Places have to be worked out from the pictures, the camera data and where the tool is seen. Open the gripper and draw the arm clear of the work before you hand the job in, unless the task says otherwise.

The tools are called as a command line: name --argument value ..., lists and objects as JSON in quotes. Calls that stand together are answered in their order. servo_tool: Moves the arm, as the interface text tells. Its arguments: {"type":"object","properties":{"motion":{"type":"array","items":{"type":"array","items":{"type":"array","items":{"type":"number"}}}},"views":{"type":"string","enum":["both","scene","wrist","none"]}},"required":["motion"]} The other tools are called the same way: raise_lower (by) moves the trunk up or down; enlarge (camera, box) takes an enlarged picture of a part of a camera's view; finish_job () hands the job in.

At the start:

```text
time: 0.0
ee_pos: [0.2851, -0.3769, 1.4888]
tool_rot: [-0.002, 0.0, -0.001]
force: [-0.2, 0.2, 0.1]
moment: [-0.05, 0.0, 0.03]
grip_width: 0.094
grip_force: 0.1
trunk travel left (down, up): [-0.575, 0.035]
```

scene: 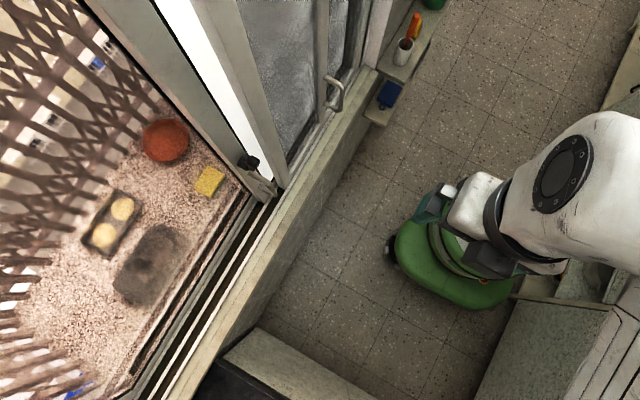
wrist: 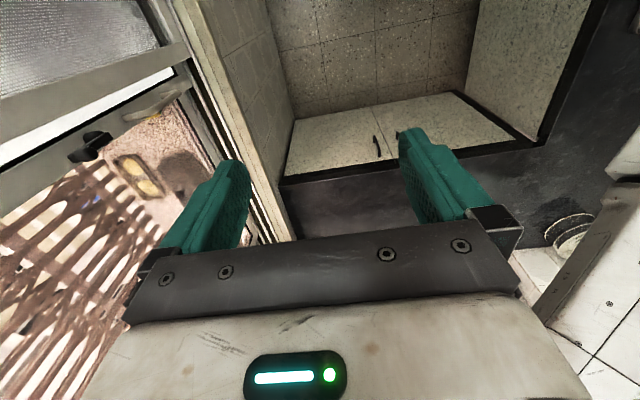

^^^^^^^^^^^^^^^^

• _TASK DIRECTIONS_
Extract from the data every line where "down" shows up.

• _EXPECTED ANSWER_
The tools are called as a command line: name --argument value ..., lists and objects as JSON in quotes. Calls that stand together are answered in their order. servo_tool: Moves the arm, as the interface text tells. Its arguments: {"type":"object","properties":{"motion":{"type":"array","items":{"type":"array","items":{"type":"array","items":{"type":"number"}}}},"views":{"type":"string","enum":["both","scene","wrist","none"]}},"required":["motion"]} The other tools are called the same way: raise_lower (by) moves the trunk up or down; enlarge (camera, box) takes an enlarged picture of a part of a camera's view; finish_job () hands the job in.
trunk travel left (down, up): [-0.575, 0.035]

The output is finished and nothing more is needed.